PROVIDED RECORDS:
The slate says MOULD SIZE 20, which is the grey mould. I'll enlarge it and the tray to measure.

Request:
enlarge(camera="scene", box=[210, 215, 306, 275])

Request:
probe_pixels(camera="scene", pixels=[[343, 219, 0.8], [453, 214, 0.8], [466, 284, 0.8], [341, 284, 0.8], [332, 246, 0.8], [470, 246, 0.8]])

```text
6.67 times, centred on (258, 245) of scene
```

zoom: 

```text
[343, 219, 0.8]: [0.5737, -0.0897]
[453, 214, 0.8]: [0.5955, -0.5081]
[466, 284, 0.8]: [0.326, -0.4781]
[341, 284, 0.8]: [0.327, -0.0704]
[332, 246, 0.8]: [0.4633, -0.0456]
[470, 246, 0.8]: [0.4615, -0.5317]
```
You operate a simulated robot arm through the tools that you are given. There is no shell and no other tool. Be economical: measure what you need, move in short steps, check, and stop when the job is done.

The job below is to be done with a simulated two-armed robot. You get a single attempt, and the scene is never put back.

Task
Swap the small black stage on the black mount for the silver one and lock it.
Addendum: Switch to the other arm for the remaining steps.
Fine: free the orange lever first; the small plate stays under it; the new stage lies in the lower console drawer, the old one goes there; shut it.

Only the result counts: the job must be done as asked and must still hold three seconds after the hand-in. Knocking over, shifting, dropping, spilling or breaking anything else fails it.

SHORT EXERCISE:
Repeat only what runs from the line holding "Addendum: Switch to" to the end of the data, keeping every line exactly as written, first and last included. Leave out blank lines and number the others, starting at 1.

ANSWER TO THE TASK:
1. Addendum: Switch to the other arm for the remaining steps.
2. Fine: free the orange lever first; the small plate stays under it; the new stage lies in the lower console drawer, the old one goes there; shut it.
3. Only the result counts: the job must be done as asked and must still hold three seconds after the hand-in. Knocking over, shifting, dropping, spilling or breaking anything else fails it.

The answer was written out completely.